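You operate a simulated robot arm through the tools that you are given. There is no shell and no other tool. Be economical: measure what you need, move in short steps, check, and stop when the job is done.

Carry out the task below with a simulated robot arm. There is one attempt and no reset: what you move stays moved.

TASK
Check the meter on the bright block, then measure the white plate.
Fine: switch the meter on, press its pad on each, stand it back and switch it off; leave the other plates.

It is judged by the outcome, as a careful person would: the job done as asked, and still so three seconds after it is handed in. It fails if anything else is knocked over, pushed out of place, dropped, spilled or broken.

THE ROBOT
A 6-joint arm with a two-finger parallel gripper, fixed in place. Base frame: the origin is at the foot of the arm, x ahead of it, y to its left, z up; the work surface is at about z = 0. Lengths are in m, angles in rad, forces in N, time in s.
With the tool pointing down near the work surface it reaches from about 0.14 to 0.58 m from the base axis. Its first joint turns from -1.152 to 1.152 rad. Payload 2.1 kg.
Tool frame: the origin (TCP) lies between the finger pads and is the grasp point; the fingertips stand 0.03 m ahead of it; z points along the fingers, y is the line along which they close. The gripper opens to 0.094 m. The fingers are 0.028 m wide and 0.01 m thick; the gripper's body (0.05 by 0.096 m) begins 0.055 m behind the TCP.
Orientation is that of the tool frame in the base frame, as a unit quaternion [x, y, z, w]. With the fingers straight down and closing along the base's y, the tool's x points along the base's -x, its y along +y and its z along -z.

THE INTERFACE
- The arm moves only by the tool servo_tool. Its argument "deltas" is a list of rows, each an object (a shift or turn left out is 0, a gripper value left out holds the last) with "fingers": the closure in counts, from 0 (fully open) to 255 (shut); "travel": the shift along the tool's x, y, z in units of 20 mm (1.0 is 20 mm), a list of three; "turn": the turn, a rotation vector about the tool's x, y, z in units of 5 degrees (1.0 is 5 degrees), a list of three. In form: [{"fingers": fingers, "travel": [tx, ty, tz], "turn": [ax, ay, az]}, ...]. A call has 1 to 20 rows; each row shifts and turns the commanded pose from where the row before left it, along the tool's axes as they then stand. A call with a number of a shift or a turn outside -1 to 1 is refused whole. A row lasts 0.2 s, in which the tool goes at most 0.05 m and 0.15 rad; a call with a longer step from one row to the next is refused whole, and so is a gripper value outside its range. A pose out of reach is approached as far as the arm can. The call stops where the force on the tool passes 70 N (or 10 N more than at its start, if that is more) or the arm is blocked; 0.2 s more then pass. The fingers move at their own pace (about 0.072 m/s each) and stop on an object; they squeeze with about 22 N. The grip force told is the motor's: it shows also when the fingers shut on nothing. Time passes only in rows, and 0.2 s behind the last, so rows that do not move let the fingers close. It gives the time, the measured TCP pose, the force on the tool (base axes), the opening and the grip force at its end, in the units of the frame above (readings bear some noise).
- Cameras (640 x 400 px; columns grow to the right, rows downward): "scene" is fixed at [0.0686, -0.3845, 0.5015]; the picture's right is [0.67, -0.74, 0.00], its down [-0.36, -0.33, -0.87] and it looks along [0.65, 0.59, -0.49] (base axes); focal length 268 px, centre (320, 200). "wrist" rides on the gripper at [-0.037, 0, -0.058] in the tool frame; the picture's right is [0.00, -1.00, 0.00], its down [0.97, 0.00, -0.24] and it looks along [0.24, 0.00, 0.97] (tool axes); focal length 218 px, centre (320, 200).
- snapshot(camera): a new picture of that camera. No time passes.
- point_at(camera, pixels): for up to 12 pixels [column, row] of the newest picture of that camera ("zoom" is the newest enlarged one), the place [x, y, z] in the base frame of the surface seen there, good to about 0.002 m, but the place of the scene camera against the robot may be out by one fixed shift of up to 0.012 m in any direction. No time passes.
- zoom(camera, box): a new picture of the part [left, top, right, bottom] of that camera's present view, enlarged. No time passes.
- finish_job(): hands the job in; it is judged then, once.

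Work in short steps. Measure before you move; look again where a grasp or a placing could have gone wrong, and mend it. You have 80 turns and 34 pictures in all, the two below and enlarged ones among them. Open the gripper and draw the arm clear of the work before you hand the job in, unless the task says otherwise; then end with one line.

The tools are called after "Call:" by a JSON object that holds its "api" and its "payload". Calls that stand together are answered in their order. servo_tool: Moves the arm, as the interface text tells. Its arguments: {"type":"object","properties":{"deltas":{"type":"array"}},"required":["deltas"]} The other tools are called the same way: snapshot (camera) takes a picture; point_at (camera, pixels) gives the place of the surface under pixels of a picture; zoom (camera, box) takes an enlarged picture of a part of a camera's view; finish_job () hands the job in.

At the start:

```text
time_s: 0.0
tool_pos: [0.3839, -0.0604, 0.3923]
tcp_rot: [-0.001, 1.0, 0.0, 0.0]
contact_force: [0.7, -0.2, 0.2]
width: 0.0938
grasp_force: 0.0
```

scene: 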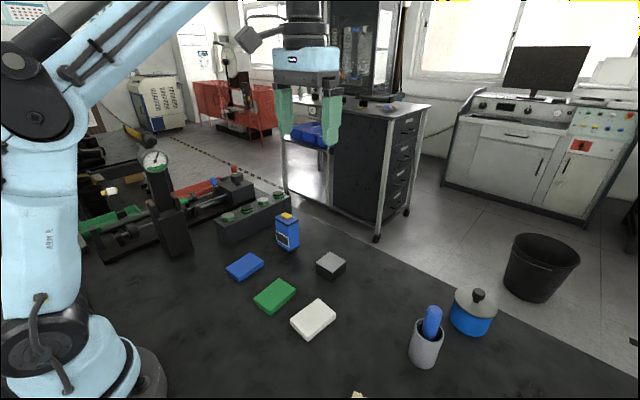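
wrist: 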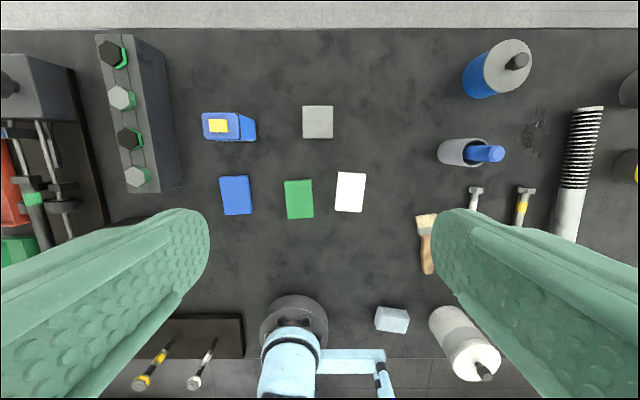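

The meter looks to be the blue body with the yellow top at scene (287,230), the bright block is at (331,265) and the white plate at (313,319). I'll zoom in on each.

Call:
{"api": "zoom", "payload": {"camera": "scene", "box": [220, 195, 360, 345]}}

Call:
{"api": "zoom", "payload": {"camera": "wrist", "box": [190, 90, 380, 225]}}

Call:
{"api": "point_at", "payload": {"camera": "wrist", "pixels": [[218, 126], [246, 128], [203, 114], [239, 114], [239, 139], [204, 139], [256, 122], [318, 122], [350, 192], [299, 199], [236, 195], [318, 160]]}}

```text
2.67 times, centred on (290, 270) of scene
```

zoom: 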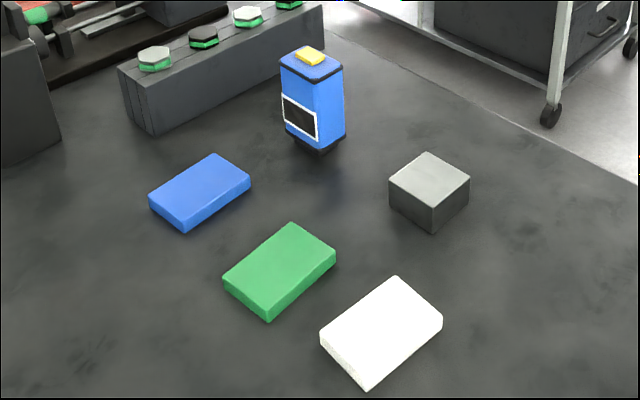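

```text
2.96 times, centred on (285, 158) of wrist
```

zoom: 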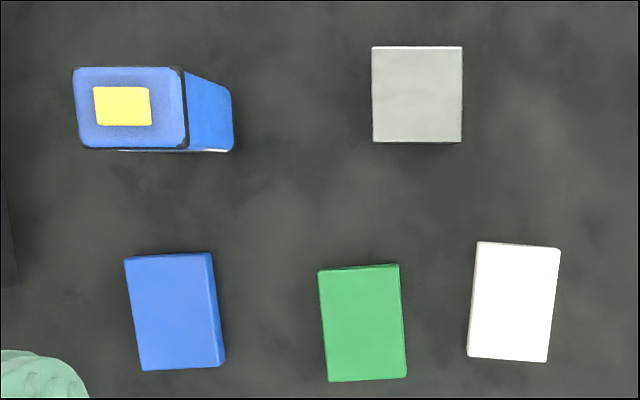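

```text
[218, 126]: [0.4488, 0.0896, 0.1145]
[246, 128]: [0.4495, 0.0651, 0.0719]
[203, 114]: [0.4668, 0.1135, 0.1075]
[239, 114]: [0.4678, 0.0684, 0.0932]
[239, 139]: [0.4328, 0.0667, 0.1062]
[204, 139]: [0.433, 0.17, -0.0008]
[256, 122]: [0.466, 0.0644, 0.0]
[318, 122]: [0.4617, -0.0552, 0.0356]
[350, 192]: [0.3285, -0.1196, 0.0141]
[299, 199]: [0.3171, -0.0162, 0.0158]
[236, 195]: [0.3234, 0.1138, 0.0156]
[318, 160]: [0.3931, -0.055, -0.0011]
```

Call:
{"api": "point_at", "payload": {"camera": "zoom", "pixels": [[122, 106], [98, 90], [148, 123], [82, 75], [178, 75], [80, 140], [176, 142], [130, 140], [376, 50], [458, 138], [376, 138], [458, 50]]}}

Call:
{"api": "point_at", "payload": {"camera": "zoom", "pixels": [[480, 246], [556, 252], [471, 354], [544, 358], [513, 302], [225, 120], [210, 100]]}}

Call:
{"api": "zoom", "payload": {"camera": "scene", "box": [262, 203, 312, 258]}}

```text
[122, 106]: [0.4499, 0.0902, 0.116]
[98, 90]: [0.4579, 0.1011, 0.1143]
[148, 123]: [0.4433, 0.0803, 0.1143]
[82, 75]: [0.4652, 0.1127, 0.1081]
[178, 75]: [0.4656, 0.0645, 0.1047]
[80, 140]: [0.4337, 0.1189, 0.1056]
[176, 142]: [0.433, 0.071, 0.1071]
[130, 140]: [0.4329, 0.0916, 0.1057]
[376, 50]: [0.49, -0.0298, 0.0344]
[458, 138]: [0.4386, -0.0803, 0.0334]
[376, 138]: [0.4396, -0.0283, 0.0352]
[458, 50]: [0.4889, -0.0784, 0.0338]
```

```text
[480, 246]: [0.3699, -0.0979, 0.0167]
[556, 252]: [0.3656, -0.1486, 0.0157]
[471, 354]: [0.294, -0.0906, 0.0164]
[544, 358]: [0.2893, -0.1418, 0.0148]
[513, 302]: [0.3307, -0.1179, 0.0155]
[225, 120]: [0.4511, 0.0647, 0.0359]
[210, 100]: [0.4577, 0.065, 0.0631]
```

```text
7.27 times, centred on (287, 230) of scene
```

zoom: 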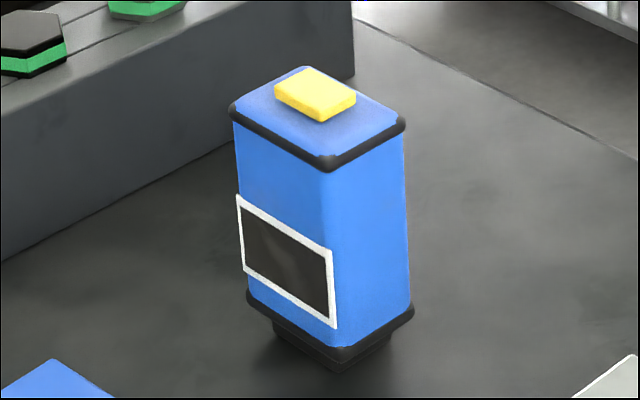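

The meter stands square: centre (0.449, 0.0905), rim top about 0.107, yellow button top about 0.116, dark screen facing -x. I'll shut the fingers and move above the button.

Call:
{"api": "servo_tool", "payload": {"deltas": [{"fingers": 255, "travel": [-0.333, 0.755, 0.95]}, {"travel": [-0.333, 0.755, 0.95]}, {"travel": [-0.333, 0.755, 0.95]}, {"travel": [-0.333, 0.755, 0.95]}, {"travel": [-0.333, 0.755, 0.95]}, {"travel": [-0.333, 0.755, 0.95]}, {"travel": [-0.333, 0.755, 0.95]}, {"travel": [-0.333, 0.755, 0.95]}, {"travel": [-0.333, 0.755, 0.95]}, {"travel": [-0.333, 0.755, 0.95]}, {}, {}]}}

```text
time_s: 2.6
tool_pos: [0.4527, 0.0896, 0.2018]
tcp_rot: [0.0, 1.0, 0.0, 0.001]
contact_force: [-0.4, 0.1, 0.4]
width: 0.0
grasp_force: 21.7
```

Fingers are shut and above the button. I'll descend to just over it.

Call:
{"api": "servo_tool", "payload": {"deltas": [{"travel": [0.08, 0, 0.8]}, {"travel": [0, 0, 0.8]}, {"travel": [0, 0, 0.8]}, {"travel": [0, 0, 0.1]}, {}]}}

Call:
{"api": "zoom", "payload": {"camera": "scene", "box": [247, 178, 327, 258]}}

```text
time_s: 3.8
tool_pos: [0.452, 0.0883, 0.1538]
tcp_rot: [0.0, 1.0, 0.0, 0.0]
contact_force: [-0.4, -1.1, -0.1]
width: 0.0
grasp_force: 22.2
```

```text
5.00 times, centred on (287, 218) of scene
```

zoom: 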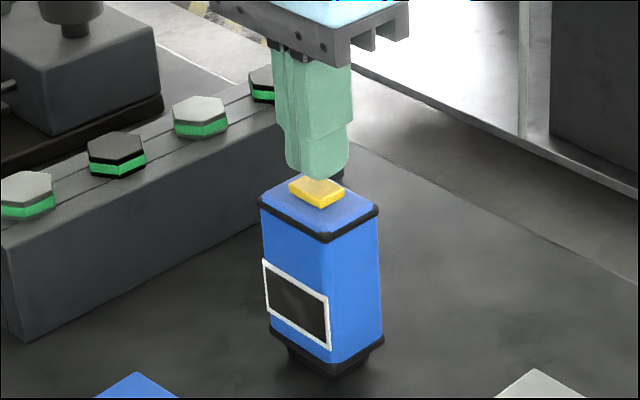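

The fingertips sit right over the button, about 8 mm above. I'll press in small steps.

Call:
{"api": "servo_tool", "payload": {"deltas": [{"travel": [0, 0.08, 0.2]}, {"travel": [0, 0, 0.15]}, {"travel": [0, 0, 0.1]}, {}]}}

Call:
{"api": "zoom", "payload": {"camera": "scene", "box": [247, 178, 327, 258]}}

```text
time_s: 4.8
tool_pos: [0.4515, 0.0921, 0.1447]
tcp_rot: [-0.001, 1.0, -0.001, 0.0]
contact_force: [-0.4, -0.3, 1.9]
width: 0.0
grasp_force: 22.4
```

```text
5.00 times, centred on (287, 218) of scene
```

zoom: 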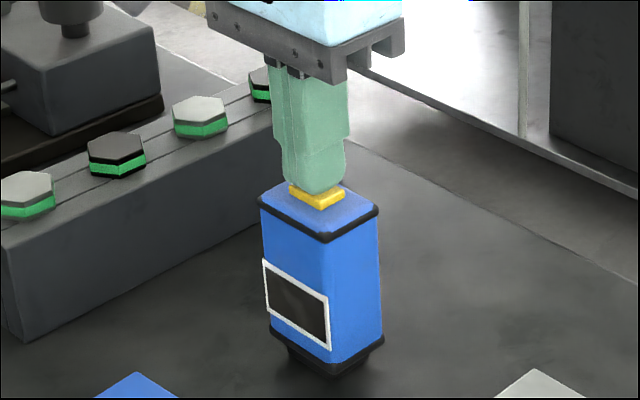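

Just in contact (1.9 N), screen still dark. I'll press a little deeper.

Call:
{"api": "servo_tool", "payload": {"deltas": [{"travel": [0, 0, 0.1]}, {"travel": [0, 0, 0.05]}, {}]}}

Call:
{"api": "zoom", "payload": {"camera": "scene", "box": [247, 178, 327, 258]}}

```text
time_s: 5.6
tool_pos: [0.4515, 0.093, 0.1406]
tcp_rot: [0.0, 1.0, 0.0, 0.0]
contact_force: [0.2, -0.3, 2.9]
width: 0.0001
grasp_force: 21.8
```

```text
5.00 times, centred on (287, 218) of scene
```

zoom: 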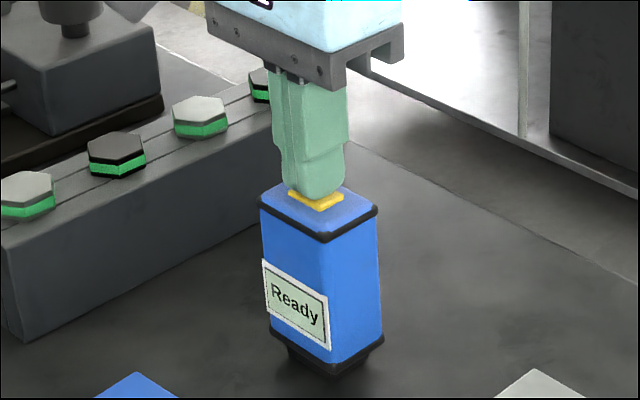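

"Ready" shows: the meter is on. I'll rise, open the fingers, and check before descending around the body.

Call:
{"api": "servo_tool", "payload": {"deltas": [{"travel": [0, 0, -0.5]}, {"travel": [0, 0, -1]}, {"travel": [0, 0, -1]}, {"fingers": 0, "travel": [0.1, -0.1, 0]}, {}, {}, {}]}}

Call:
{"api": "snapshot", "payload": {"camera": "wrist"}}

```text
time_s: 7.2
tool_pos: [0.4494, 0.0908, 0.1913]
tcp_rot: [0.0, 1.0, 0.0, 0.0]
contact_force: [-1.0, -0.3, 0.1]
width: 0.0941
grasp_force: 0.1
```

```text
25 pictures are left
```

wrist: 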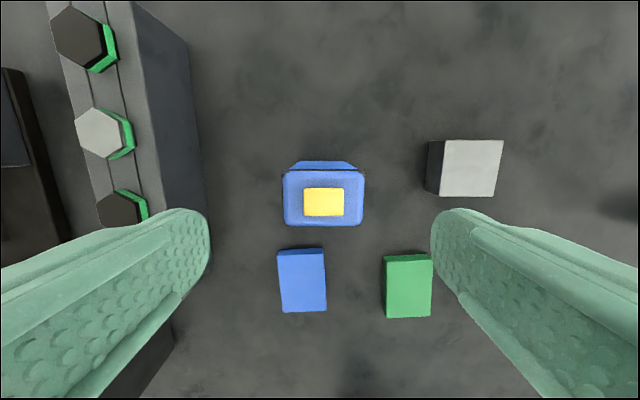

+ + + + +

*Your task*. Copy out each line of the data containing the string "below".

*Task result*.
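Carry out the task below with a simulated robot arm. There is one attempt and no reset: what you move stays moved.
Work in short steps. Measure before you move; look again where a grasp or a placing could have gone wrong, and mend it. You have 80 turns and 34 pictures in all, the two below and enlarged ones among them. Open the gripper and draw the arm clear of the work before you hand the job in, unless the task says otherwise; then end with one line.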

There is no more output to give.